The second early support program available through the Higgins Academic Center is
Early MAP. In this program, first-year and transfer students whose Admissions profiles
suggest they might benefit from priority access to academic support services are
paired with a mentor from the time that they arrive on campus at the start of their
first years. The Early MAP program is supported by a generous grant from the Jessie
Ball duPont Religious, Charitable, and Educational Trust.
The HAC Directors also work closely with other academic and student support services
staff through partnerships with the Dean of Students Office, the College's Counseling
Center, the Health Center, and the Butler Multimedia Learning Laboratory (located
in Haley Hall).
Supporting Faculty Teaching and Research
The HAC also strives to support faculty research and teaching. The directors of
each of the five areas (instruction, speaking, instructional technology, disability
support, and the writing center) are available to consult with faculty upon request.

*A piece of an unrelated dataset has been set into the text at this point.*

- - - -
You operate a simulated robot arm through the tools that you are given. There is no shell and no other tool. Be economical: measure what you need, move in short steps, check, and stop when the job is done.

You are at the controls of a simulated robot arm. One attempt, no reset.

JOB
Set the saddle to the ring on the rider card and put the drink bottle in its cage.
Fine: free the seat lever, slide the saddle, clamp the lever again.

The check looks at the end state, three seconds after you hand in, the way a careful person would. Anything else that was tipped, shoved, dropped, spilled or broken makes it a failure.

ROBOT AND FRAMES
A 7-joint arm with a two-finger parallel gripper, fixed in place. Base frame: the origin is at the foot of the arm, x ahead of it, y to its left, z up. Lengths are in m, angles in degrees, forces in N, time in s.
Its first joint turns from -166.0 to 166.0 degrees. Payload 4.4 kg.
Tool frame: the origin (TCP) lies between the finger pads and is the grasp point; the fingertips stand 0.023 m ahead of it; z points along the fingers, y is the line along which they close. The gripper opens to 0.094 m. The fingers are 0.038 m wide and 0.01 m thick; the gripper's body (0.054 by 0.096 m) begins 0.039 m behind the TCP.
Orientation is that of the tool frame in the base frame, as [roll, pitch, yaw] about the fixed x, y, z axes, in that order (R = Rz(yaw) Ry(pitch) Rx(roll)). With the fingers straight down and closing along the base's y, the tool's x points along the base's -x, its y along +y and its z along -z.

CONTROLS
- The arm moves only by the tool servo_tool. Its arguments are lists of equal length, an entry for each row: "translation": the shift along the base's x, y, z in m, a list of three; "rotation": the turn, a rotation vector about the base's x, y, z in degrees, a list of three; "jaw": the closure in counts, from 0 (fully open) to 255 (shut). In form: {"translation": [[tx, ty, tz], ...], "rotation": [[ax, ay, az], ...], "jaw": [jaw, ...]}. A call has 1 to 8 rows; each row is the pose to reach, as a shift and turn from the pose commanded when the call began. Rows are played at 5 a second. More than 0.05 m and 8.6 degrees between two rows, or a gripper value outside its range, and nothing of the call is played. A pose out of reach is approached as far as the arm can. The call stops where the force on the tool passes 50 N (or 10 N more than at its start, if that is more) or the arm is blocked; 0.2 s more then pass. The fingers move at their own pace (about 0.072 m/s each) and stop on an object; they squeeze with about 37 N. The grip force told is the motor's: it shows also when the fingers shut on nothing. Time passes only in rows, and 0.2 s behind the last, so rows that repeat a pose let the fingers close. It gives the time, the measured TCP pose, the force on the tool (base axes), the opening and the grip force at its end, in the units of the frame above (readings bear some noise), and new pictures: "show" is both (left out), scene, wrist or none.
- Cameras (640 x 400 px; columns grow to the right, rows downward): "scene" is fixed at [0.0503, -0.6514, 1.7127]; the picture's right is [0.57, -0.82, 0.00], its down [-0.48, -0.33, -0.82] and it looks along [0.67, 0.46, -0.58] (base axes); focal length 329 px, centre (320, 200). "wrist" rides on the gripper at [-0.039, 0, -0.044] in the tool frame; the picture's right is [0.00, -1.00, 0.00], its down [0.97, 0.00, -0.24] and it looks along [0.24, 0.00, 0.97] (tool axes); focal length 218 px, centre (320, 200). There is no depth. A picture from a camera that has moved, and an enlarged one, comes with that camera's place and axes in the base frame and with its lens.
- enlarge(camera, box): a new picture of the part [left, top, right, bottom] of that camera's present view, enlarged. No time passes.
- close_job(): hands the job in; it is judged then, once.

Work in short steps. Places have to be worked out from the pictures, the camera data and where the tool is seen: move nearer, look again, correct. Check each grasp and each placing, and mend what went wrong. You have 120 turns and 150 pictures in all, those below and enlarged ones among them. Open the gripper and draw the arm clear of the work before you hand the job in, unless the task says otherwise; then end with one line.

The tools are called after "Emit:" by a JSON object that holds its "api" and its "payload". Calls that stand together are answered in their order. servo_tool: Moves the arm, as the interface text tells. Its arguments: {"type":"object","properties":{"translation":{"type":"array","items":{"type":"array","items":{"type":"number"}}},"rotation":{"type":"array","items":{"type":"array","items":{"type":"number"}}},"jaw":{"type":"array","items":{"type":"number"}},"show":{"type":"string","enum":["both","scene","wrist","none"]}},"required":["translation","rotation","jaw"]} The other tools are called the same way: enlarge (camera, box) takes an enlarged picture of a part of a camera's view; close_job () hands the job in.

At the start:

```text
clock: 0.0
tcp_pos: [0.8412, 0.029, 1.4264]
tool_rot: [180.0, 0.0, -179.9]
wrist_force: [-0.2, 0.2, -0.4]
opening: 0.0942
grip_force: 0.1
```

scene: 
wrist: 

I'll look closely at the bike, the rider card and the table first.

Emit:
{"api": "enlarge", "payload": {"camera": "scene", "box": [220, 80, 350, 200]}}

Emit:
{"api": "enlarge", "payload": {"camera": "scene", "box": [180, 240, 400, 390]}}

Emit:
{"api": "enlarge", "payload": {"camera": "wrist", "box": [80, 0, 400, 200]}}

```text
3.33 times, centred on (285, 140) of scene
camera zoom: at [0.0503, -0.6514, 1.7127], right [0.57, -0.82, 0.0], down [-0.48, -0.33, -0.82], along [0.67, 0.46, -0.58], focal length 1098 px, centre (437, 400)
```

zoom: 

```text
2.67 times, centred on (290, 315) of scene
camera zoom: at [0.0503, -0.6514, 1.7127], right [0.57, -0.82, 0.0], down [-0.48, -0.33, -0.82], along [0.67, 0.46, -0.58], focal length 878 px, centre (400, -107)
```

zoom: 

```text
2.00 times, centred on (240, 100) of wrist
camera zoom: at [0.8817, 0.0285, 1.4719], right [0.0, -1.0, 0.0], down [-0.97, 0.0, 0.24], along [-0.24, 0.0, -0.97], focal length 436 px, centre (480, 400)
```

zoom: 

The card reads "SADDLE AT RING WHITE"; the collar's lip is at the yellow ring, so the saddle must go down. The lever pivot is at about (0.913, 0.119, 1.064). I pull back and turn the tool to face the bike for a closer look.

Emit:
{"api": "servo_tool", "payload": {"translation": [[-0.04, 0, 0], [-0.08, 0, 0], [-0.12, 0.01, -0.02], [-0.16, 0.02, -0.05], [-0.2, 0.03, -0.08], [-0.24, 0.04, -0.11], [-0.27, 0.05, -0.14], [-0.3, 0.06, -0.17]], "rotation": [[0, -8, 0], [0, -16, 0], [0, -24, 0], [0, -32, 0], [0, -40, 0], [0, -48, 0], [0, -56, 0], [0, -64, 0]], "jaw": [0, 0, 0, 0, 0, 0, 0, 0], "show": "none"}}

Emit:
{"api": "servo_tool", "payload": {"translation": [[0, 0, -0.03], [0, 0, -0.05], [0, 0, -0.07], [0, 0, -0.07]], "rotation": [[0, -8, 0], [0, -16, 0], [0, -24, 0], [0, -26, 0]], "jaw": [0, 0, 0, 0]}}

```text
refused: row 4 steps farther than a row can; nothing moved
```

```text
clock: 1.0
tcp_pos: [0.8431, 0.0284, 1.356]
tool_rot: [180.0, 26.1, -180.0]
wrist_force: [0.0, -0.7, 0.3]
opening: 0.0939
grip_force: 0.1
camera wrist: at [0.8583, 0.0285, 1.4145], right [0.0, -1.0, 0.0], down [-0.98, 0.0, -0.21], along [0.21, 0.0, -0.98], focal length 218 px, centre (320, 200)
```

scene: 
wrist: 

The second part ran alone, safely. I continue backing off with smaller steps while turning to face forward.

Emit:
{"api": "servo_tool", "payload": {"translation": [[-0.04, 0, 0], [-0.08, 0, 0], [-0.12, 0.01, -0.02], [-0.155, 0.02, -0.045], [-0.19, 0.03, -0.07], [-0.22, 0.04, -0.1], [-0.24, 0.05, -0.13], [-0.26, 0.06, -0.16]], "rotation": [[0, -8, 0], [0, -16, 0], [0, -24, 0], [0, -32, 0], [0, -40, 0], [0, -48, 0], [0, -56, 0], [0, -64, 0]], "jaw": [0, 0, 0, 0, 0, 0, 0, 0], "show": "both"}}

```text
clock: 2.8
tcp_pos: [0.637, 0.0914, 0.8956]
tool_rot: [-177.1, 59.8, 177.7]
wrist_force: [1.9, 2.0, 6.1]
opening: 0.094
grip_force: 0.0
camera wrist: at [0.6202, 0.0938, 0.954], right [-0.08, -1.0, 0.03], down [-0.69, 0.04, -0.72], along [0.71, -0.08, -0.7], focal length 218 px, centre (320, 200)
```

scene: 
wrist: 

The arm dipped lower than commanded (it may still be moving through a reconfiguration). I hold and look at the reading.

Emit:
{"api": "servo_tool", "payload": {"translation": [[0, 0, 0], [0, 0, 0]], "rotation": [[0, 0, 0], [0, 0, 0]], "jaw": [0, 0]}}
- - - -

In addition, each director periodically schedules faculty development workshops
on topics of broad concern. The Director of Instructional Technology provides an
annual "Tech Talk" during each January Term break week to share the latest in instructional
technologies with the faculty. All directors cultivate collaborative relationships
with faculty and other college officials to enable them to serve the cause of teaching
and learnng effectively. The HAC also maintains a small resource library of materials
relating to teaching and learning that faculty members are encouraged to consult
for teaching tips, pedagogical design recommendations, and information concerning
best practices in teaching and learning.